-- begin Information shown --
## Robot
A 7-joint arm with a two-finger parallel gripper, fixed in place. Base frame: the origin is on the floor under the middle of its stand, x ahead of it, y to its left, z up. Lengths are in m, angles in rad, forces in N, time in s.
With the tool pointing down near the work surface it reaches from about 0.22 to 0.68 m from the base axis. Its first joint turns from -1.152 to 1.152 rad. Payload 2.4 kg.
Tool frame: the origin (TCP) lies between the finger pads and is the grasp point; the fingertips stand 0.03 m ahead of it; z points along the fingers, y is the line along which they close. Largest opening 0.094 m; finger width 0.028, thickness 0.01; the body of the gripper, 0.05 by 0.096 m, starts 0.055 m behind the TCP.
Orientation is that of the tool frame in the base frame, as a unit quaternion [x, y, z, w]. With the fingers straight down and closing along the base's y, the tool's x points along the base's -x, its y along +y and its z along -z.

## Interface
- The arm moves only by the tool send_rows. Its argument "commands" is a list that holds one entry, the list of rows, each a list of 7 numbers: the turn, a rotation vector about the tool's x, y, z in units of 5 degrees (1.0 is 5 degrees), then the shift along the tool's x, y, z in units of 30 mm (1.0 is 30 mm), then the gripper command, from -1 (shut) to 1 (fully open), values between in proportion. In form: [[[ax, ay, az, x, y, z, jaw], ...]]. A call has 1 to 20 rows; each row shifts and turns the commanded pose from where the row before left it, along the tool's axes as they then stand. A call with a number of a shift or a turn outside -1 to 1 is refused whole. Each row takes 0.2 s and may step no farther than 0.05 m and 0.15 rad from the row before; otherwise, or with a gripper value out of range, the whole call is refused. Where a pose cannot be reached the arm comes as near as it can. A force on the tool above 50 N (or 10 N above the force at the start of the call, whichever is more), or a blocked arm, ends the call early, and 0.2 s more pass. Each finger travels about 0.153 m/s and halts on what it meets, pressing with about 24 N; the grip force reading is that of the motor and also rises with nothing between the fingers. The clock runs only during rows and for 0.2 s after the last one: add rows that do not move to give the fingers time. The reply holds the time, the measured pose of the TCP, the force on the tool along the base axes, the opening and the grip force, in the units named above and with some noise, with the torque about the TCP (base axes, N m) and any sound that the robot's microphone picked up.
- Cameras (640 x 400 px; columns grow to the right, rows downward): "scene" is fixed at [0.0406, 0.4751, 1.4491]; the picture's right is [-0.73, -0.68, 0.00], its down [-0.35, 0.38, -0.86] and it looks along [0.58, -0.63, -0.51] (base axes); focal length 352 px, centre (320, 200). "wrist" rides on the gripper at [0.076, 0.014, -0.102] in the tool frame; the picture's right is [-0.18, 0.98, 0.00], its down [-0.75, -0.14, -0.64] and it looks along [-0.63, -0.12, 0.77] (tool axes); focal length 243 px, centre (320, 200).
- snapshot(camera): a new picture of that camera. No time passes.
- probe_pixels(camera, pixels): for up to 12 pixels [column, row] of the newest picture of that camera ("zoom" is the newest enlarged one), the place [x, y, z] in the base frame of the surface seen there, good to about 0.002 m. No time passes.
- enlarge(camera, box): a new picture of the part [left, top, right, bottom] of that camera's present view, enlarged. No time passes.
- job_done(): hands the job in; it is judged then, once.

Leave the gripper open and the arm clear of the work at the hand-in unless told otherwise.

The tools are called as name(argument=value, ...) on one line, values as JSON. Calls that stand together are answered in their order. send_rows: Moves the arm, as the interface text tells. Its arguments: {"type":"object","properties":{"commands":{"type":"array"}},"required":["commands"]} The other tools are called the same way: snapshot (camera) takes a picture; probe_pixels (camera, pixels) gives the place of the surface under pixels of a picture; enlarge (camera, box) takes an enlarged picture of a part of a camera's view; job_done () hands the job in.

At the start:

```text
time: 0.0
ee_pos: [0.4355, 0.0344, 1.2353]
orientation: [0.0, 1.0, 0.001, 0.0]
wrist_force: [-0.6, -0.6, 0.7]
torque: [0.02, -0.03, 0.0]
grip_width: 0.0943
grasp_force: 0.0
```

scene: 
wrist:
-- end Information shown --
• Goal: List each line holding the string "passes".

• Exercise result:
- snapshot(camera): a new picture of that camera. No time passes.
- probe_pixels(camera, pixels): for up to 12 pixels [column, row] of the newest picture of that camera ("zoom" is the newest enlarged one), the place [x, y, z] in the base frame of the surface seen there, good to about 0.002 m. No time passes.
- enlarge(camera, box): a new picture of the part [left, top, right, bottom] of that camera's present view, enlarged. No time passes.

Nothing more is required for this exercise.